>> start Passage provided
Informational empowerment
A particular mathematization of intrinsic motivation
2022-11-27 — 2026-06-22
Wherein Empowerment Is Formalised as the Mutual Information Between an Agent’s Actions and Its Future States, and Pressed into Service as an Intrinsic Motivation.
The drive to empowerment is a hypothesized, generic, internal pressure on an agent to move itself into states from which it has lots of influence (or many options) going forward. If an agent “seeks empowerment”, it ‘aims’ to maximize its ability to affect the future. We could weaponise this concept in the 21st century AI agency age, where it helps us ask questions like: is power-seeking a generic property of intelligent agents?
Maybe? The technical definition here looks a little like that, but it also looks a little like a formalization for robots and abstract algorithms of the notion of having fun, or some other intrinsic motivation
Informational empowerment is tightly defined in a formal sense: it’s a precise, information-theoretic quantity from optimal control theory, specifically the mutual information between actions and future states. Borrowing the POMDP notation — sans-serif for random variables, \(\mathsf{a}_t \in \mathcal{A}\) for actions and \(\mathsf{s}_t \in \mathcal{S}\) for states — the \(n\)-step empowerment at state \(s\) is the channel capacity from an action sequence \(\mathsf{a}_t^n = (\mathsf{a}_t, \mathsf{a}_{t+1}, \ldots, \mathsf{a}_{t+n-1})\) to the future state \(\mathsf{s}_{t+n}\):
\[ \mathfrak{E}_n(s) = \max_{p(\mathsf{a}_t^n)} I\!\left(\mathsf{a}_t^n;\, \mathsf{s}_{t+n} \,\middle|\, \mathsf{s}_t = s\right), \tag{1}\]
where the maximum runs over distributions on action sequences and the mutual information is taken under the environment dynamics \(T(s' \mid s, a)\). In rough terms it quantifies how many distinguishable futures the agent could reliably reach, given its action choices and the dynamics of the environment.
Empowerment is sometimes called a “pseudo-utility” (i.e. a kind of internal reward proxy) that depends only on local, agent‐accessible information. If we squint at it, we can imagine that it quantifies how much the agent can “control” its future, in a way that’s independent of any particular extrinsic reward or task. Of course, in making that claim we assumes a lot of structure: a well-defined agent, environment, state space, action space, transition dynamics, etc, wrapped up in a POMDP or similar formalism.
It looks like empowerment in this special formalization captures a general tendency of agents to keep options open and extend their influence. The argument (e.g. in Empowerment Is (Almost) All We Need) is that a sufficiently powerful drive for empowerment might lead to many of the behaviours we desire in intelligent agents — exploration, maintaining options, robustness, die Wille zur Macht etc.
In each case, the concept is less about a fixed external goal or reward (like “get the treasure”) — rather, the agent is driven by how much control it has over its future, regardless of the extrinsic objective.
1 In reinforcement learning
TODO
In RL, agents typically optimize for maximal yield from an external reward signal. Many environments have sparse, noisy, or delayed reward signals, which makes learning hard (the exploration problem, credit assignment, etc.).
>> end Passage provided
* Set problem 1 *
Give the stretch of the passage provided that starts with "1 In reinforcement" and ends with "credit assignment, etc.).", unchanged.
* Set problem 2 *
Continue the passage provided from where it stops.
>> start Given data
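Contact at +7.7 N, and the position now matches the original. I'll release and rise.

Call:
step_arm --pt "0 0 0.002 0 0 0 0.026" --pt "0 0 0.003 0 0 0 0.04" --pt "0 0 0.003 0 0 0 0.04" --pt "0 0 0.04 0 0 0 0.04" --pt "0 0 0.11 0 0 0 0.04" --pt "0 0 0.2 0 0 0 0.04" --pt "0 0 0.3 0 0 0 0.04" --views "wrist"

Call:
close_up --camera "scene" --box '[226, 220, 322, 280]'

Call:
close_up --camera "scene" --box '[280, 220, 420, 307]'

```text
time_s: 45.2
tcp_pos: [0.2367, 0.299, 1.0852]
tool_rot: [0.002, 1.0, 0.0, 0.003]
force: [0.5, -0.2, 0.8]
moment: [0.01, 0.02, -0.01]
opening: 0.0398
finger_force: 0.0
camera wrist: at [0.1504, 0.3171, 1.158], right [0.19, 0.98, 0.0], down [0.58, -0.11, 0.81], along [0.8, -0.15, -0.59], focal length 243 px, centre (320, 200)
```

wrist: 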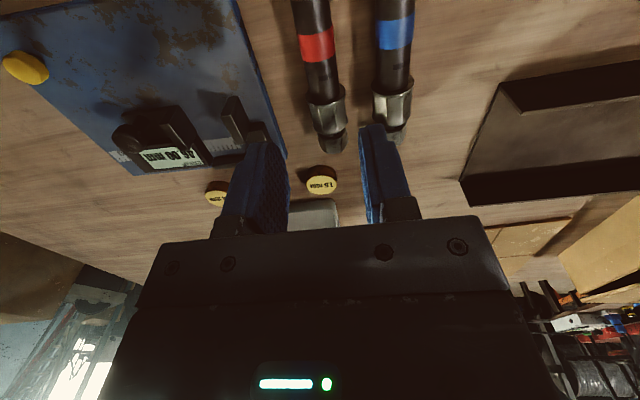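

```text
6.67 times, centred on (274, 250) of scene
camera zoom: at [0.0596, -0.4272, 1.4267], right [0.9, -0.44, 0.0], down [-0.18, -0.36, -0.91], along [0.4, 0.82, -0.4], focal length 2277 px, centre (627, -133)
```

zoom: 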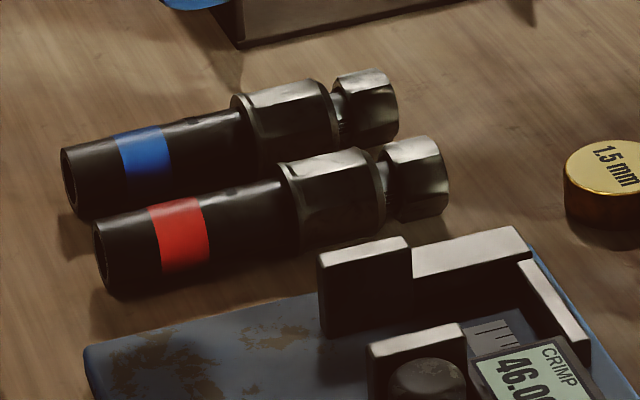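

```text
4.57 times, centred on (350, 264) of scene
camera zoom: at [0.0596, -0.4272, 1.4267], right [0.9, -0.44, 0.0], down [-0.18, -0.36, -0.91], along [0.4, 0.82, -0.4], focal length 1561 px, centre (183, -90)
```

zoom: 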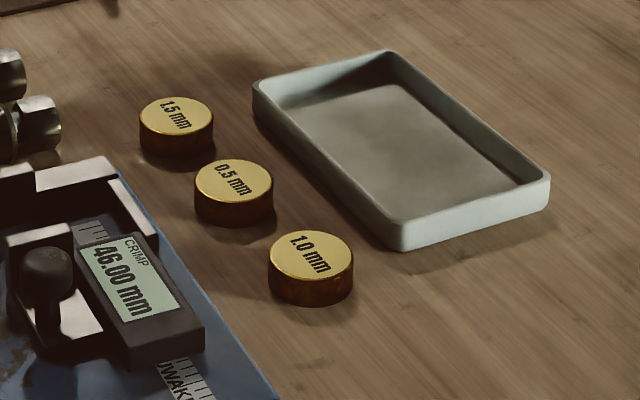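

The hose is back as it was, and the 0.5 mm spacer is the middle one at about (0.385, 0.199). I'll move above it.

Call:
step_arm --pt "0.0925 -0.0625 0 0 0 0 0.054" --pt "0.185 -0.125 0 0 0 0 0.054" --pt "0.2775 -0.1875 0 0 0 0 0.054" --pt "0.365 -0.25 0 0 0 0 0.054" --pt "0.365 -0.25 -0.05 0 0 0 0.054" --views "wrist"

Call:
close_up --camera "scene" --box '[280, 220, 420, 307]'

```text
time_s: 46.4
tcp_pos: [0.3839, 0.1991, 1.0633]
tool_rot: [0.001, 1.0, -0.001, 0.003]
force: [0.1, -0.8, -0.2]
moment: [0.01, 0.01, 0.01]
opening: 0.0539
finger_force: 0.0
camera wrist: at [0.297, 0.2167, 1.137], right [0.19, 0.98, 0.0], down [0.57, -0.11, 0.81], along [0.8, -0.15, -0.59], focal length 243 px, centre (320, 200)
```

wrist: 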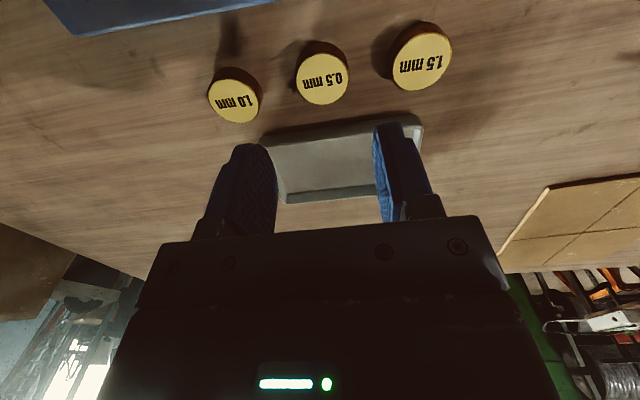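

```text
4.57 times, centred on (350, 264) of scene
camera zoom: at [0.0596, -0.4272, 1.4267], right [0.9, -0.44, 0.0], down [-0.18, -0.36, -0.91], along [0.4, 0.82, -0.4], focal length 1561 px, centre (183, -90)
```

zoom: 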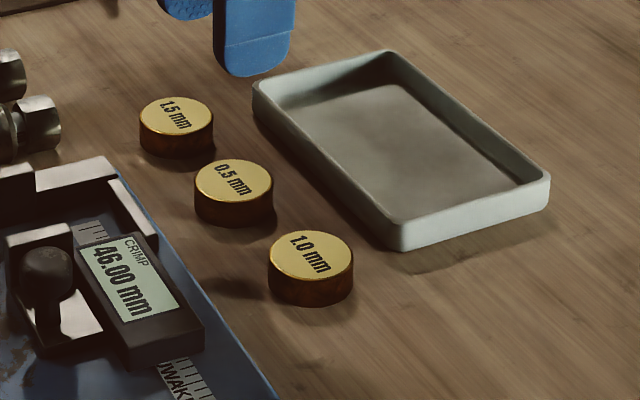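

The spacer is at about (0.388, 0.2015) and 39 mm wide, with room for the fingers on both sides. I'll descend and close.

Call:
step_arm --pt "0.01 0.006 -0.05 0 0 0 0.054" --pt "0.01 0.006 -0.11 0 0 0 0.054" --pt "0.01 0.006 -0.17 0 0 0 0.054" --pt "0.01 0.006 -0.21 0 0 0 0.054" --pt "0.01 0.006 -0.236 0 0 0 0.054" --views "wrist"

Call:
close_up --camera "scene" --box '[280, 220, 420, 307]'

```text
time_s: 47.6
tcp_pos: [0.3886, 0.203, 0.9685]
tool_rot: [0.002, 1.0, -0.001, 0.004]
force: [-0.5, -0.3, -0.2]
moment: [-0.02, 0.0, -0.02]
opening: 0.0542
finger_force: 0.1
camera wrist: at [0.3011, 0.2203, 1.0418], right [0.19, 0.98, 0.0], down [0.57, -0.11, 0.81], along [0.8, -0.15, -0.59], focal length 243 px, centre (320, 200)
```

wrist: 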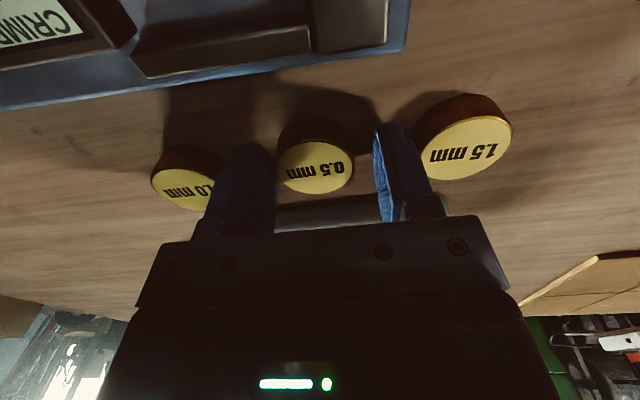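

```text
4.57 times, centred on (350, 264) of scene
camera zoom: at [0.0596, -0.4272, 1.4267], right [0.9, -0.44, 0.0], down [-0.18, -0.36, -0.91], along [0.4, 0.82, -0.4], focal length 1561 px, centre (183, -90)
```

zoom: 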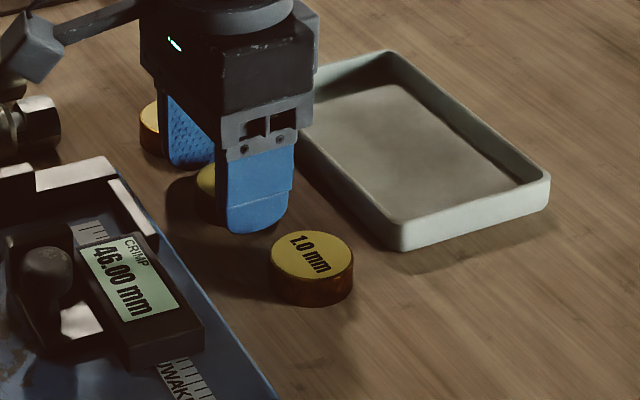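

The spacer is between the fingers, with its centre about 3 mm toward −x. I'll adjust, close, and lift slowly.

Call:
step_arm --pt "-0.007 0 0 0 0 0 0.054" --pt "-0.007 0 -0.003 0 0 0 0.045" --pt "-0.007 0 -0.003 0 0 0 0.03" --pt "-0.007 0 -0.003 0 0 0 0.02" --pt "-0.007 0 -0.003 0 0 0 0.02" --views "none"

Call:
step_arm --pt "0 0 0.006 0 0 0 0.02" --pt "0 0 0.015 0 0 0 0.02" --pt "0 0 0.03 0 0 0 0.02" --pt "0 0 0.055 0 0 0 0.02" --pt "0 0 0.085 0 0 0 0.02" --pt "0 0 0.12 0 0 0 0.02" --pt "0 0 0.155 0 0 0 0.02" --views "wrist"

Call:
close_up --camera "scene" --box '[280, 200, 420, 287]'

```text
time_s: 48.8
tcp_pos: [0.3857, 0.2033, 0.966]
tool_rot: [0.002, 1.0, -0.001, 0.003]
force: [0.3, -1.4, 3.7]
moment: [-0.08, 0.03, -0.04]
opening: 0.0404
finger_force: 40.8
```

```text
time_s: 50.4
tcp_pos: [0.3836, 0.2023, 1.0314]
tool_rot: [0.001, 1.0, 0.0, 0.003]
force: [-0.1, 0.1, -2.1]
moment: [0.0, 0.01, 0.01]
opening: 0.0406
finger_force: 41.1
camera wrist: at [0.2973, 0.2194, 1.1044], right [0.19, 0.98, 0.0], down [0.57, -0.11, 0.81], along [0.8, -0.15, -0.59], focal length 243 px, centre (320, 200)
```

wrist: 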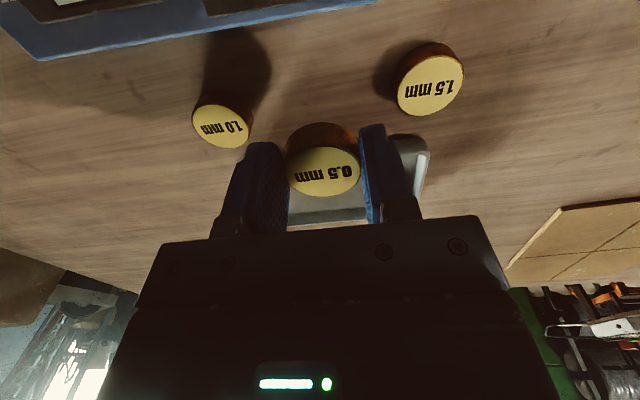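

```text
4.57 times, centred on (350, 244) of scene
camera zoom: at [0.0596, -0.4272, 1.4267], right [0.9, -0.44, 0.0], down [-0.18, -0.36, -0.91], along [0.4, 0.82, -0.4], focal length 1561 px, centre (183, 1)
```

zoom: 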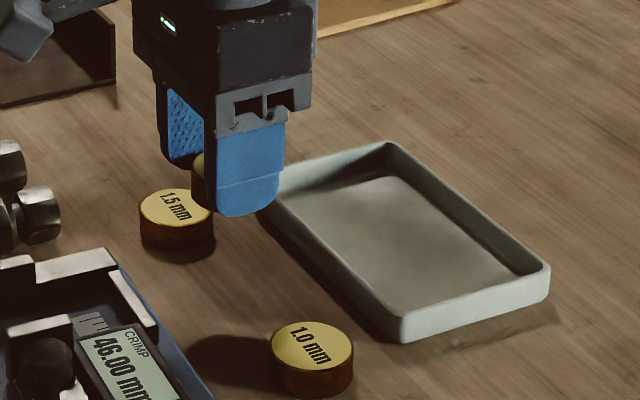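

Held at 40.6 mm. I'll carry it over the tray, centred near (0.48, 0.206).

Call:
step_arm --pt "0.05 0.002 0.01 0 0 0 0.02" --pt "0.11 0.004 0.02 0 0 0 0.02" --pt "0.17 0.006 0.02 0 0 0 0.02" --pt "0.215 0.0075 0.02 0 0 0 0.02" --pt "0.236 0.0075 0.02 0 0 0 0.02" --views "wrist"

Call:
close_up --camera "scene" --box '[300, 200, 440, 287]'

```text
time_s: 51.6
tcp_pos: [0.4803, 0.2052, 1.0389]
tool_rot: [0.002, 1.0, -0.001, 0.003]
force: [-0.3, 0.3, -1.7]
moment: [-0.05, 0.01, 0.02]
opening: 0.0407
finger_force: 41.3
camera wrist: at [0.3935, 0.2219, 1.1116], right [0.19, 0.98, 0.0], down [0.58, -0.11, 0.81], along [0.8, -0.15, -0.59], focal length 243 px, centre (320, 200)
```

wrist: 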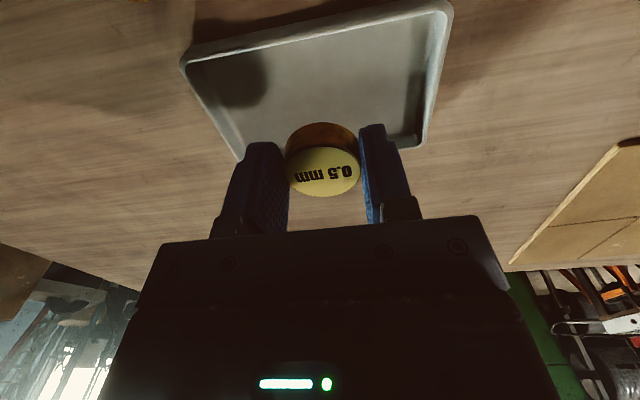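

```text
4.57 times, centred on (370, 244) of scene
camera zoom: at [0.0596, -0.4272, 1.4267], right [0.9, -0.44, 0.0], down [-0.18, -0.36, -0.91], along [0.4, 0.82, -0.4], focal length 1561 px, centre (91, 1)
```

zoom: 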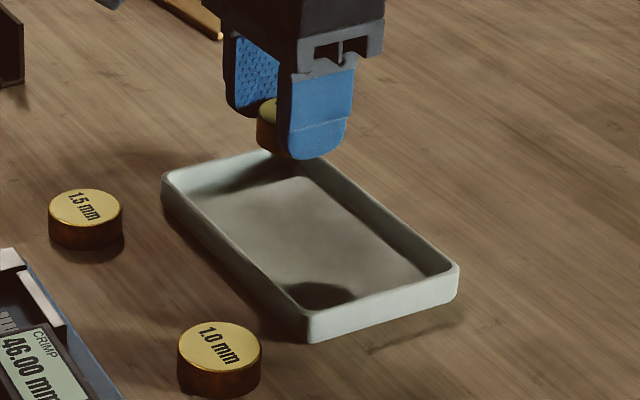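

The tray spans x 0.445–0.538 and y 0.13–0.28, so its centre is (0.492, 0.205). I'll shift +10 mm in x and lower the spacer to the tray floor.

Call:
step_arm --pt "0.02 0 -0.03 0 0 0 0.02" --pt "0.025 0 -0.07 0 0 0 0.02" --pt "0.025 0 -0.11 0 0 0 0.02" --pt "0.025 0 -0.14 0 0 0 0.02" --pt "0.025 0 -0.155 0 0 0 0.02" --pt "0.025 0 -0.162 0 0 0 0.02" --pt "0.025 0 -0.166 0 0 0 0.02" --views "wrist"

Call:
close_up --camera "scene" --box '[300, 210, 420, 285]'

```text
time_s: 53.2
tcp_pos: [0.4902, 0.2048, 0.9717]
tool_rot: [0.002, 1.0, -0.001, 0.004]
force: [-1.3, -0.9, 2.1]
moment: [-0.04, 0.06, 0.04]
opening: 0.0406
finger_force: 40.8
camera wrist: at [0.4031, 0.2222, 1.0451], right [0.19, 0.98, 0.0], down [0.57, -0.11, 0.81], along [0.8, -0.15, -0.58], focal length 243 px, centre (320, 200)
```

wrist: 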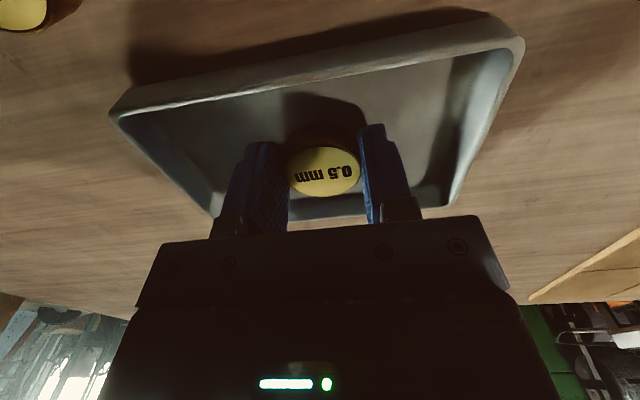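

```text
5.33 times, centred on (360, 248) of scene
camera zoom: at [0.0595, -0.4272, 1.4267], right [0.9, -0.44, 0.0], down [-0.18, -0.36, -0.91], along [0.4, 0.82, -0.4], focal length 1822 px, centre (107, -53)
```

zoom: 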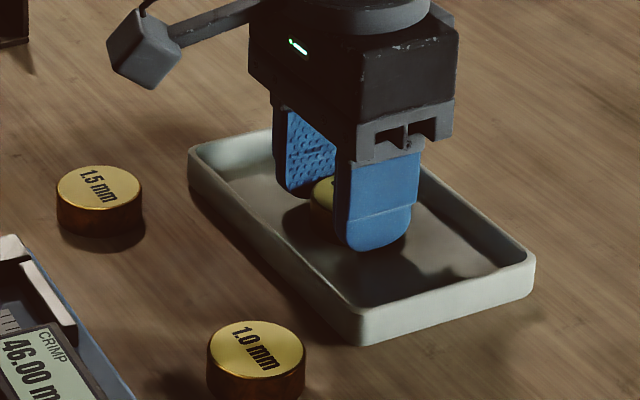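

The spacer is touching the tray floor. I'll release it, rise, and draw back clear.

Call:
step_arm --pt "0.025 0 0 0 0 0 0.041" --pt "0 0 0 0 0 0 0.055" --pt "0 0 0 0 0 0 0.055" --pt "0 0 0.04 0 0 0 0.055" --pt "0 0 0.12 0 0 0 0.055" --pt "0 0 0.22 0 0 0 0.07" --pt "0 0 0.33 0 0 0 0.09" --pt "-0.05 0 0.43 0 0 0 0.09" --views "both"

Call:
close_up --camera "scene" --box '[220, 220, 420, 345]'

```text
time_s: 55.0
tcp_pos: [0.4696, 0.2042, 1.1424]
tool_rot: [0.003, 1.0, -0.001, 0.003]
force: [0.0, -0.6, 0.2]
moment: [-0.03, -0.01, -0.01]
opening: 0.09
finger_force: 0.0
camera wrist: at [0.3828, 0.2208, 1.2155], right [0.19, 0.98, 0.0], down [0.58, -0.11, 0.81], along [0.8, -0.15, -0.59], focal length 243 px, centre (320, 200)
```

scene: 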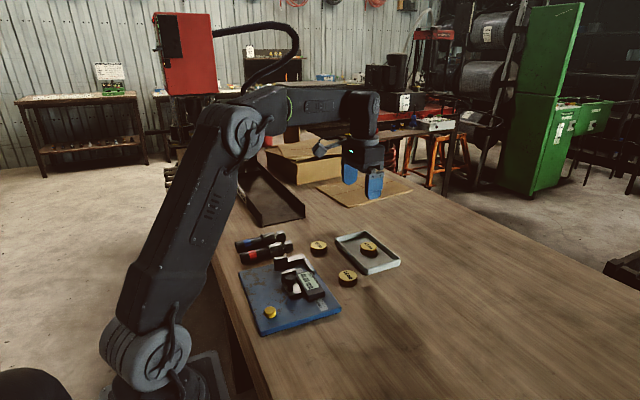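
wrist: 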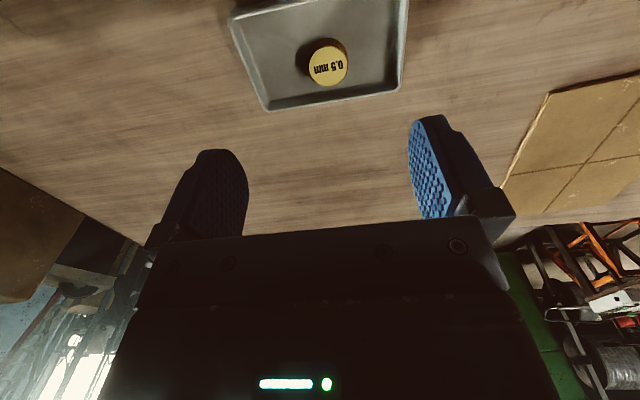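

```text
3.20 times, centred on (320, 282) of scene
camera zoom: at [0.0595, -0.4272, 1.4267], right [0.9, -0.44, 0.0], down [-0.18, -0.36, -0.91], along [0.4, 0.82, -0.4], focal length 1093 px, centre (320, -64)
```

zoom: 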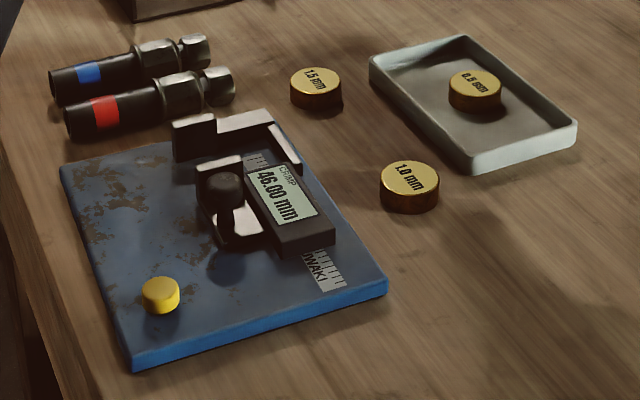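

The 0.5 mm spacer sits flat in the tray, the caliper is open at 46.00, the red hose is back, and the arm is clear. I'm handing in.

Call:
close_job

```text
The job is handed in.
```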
>> end Given data
* Final answer 1 *
1 In reinforcement learning
TODO
In RL, agents typically optimize for maximal yield from an external reward signal. Many environments have sparse, noisy, or delayed reward signals, which makes learning hard (the exploration problem, credit assignment, etc.).

* Final answer 2 *
Empowerment sidesteps some of these pathologies by providing:
- Because it doesn’t depend on an external task, an agent can explore more “safely” or systematically by trying to increase its control.
- It biases the agent towards states with many outgoing branches — places from which many futures are reachable. In many domains, that corresponds to being in central, flexible positions rather than being stuck in a dead end.
- Some works combine extrinsic reward with empowerment. For example, there is a formulation of a unified Bellman equation that mixes reward maximization with empowerment terms (Leibfried, Pascual-Diaz, and Grau-Moya 2020).
- Others use empowerment or information‐theoretic objectives as intrinsic motivations to guide exploration, especially in sparse‐reward tasks. (Dai et al. 2021)
- More recently, works have integrated causal modelling with empowerment to get better sample efficiency and more directed exploration. For instance, “Empowerment via Causal Learning” is a framework in model‐based RL that uses causal structure to compute empowerment more meaningfully. (Cao, Feng, Fang, et al. 2025)
- There is also a notion called causal action empowerment, which aims to focus the empowerment signal on those actions that causally influence important parts of the environment (Cao, Feng, Huo, et al. 2025). I really need to read that one.
This all sounds cool, but clearly most people do no use empowerment as their RL objective. AFAICS this is because it creates more problems than it solves.
It is easy to say that empowerment is “easier” than long horizon reward computation. But computing empowerment is in general expensive. Estimating information is generally hard, for one thing, and it gets worse in high-dimensional, continuous, or partially observable settings. Further, getting information about future states requires modelling the environment dynamics. So it’s the usual RL problems, but with a spiky, tricky estimand. There are various approximation methods (Zhao et al. 2020).
Moreover, I know of no optimality results for empowerment, and it looks like it is not terribly efficient.
I also have questions about how it is used in practice. Is it purely a training objective? What is the off-policy/on-policy story? How far to we roll out? Do we estimate an empowerment value function etc?
2 Does evolution seek empowerment?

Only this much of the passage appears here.